◆ Excerpted passage
Parti kapatma mı?

ANKARA’da parti kapatma tartışmaları yaşanırken ben Muğla’da bir sivil inisiyatifin toplantısındaydım...

Haberin Devamı

Muğla Sıtkı Koçman Üniversitesi’nde, bir grup çevreci vatansever Türkiye cennetini nasıl koruyacağımızı konuşuyoruz.
Ne garip...
Çevre Bakanı İdris Güllüce ile başlattığımız bir inisiyatif bu.
Siyaset ötesi bir refleks...
Toplantının konuları, Gökova’dan Fethiye’ye kadar dünya cenneti koylarımızın yönetimi.
Elbette Caretta caretta’ların dünyası İztuzu...
Katı atık kirliliği...
Ve koylarımızı hedef alan betonlaşma...
Vali Amir Çiçek bir çevre gönüllüsü heyecanıyla orada.
Bakan danışmanı Tevfik Göksu master tezini veren bir öğrenci heyecanı ve titizliğiyle not alıyor.
Ben Muğla’da böyle bir toplantıdayken arada internetten haberlere bakıyorum.
Ankara’da tartışma:
‘Parti kapatma....’
Herkes buna karşı olduğunu söylüyor. Ama yine de tartışmanın gündemi bu.
Şaşkınlık verici bir durum. ‘Olmayanı Tartışma Metodu’ bu olsa gerek.
Ve yine büyük bir umutla toplantıya dönüyorum.
Bir kez daha anlıyorum ki, Ankara’dan bakmayınca çok farklı bir Türkiye görünüyor.
Bir çevre danışma kuruluna dönüştüreceğimiz bu toplantıya katılanları tek tek yazmak istiyorum.
Çünkü bu isimlerin çevrecilik tarihinde bir ilki gerçekleştirdiklerine inanıyorum.
Yani devlet ve sivil inisiyatif, arada ‘biber gazı’ olmadan da konuşup sorun çözebiliyor demenin örneğidir bu toplantı.
İztuzu’nun sorumluluğunu alan rektör Prof. Dr. Mansur Harmandar, Can Pulak, Meriç Köyatası, Ali Özkır, Uğur Şeren, ömrünü Caretta caretta’lara adayan Prof. Dr. Yakup Kasa, Harun Güçlüsoy, Tuncay Kuleli, dünya koylar birlik başkanı Galip Gür, çevre savaşçısı Faruk Okuyucu, Prof. Dr. Bayram Akça...
Ve Yılanlı Dağları ve Türkiye’nin şehrinden daha alçakta olan Karabağlar yaylasına doğru muazzam bir manzara...
Rektör yardımcısı Prof. Dr. Yusuf Ziya Erdil’in odasından böyle bir manzaraya bakarak yazıyorum.

◆ Job 1
Set down the excerpted passage as it stands from "Çünkü bu isimlerin" to "muazzam bir manzara...", and nothing more.
◆ Job 2
Continue the excerpted passage that opens with "Parti kapatma mı?".

◆ Provided material
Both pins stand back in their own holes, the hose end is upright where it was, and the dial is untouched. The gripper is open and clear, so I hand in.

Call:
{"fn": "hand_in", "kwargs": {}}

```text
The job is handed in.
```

◆ Expected output 1
Çünkü bu isimlerin çevrecilik tarihinde bir ilki gerçekleştirdiklerine inanıyorum.
Yani devlet ve sivil inisiyatif, arada ‘biber gazı’ olmadan da konuşup sorun çözebiliyor demenin örneğidir bu toplantı.
İztuzu’nun sorumluluğunu alan rektör Prof. Dr. Mansur Harmandar, Can Pulak, Meriç Köyatası, Ali Özkır, Uğur Şeren, ömrünü Caretta caretta’lara adayan Prof. Dr. Yakup Kasa, Harun Güçlüsoy, Tuncay Kuleli, dünya koylar birlik başkanı Galip Gür, çevre savaşçısı Faruk Okuyucu, Prof. Dr. Bayram Akça...
Ve Yılanlı Dağları ve Türkiye’nin şehrinden daha alçakta olan Karabağlar yaylasına doğru muazzam bir manzara...

◆ Expected output 2
Etkileniyorum...

Haberin Devamı



DENİZCİLİK OKULU


Ne gariptir ki...
Gaziantep’teki üniversitede denizcilik okulu var.
Ama Türkiye’nin en uzun sahillerine sahip Muğla’nın üniversitesinde bir denizcilik okulu açılamamış.
2 yıl bürokrasiyle uğraşmışlar, daha yeni açılıyor.
Buna da şükür.
Toplantıya gelince.
-Türkiye’de bölgeler bazında sivil danışma kurulları oluşması öneriliyor.
-Önüne gelen, koya-kıyıya istediği gibi betonu atamayacak...
-Bunun için vatandaşlara internet üzerinden ihbar alternatifi öneriliyor.
Ve kıyıların stratejik haritalaması dahil birçok konu masaya yatırıldı.
Önümüzdeki günlerde rapor haline gelecek bu çalışmalar tamamlanınca daha geniş olarak aktarabileceğim.
Ama asıl önemlisi bu toplantının ortak bir devlet ve sivil inisiyatif olarak yapılabilmesidir.
Ne ilginçtir ki, biz bu toplantıda Türkiye’nin cennet koyları için bir gönül birliği yaşarken, Ankara’dan gerilim haberleri geliyordu.
Ama ben en azından bir gün için o haberleri okumak istemedim.
Onun yerine, Muğla Sıtkı Koçman Üniversitesi’nden uçsuz bucaksız yaylaya ve dağlara bakmayı tercih ettim.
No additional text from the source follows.